Benarkah konspirasi memang terjadi? Peneliti virus dari Departemen Mikrobiologi Fakultas Kedokteran Universitas Hasanuddin, dr Rizalinda Syahril mengatakan, belum ada pembuktian mengenai hal ini.
"Saya dan peneliti lain sepakat belum ada bukti yang mendukung konspirasi tersebut. Ada beberapa video dan narasi di Whatsapp yang menyatakan kecurigaan pada konspirasi. Hal ini mungkin bisa terjadi, tapi kita tidak ada bukti," ujar dia di sela diskusi via daring mengenai COvid-19, Kamis.
Rizalinda menuturkan, secara alami virus SARS CoV-2 penyebab Covid-19 mungkin mengalami evolusi sehingga jika virus ini bisa bertahan melawan seleksi alam, maka justru akan menimbulkan penyakit. Virus ini sudah dikenal sejak 1965.

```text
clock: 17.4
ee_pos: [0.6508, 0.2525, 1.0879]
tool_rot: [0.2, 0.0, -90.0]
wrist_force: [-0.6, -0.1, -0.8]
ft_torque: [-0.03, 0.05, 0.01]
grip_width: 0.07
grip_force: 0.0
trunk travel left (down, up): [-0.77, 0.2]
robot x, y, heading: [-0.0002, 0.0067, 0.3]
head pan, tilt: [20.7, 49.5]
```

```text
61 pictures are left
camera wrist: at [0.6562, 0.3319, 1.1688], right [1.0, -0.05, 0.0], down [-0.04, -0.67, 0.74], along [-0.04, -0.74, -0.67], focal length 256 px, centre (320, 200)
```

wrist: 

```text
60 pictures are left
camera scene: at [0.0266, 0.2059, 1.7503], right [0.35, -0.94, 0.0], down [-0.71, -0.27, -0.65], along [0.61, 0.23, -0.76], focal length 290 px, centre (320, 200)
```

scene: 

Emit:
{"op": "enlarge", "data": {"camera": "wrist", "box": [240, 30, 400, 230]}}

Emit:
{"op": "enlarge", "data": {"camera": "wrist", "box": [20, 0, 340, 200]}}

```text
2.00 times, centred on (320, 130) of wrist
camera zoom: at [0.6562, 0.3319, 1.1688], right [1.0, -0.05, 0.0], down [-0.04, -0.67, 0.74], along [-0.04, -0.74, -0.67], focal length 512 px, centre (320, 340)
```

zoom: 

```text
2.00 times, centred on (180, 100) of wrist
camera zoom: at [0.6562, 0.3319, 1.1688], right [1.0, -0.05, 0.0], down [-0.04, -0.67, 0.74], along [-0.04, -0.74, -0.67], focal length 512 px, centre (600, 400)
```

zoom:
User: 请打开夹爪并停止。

Saat itu, menurut Rizalinda, virus corona menginfeksi mamalia dan burung, lalu memunculkan gejala enteritis pada sapi dan babi, seperti pendarahan, demam, muntah hingga keluarnya cairan, seperti lendir dari rektum. Virus lalu menyebabkan infeksi saluran napas atas pada ayam dan manusia.
"Virus menyebar ke berbagai wilayah, Amerika, Eropa, disebabkan transmisinya tidak dihentikan akhirnya mengenai banyak daerah," kata Rizalinda.
Dari sisi karakteristik, SARS CoV-2 memiliki kecepatan transmisi 2 hingga 3,5 yang berarti dua sampai empat orang akan sakit. Sebab, satu orang yang terinfeksi dengan sifat super spreader artinya mudah sekali menular.
"Virus juga super shedder, ketika ada virus di tubuh orang, virus dikeluarkan dari saluran napas atau lainnya sekalipun tanpa gejala. Sebanyak 12,6 persen penularan terjadi sebelum ada gejala pada pasien sumber. Sekitar dua hingga tiga hari orang sudah bisa sakit sejak bertemu orang sumber infeksi," jelas Rizalinda.
Kemampuan transmisi pra-gejala menjadi alasan mengapa sangat penting melakukan social distancing dan tidak berkumpul di tempat ramai. Rizalinda mengungkapkan, cara penularan virus pun dari orang ke orang lain melalui percikan dari batuk atau bersin, airborne atau tindakan yang memunculkan aerosol, sentuhan fisik, kemudian penularan dari orang tanpa gejala dan dari hewan peliharaan.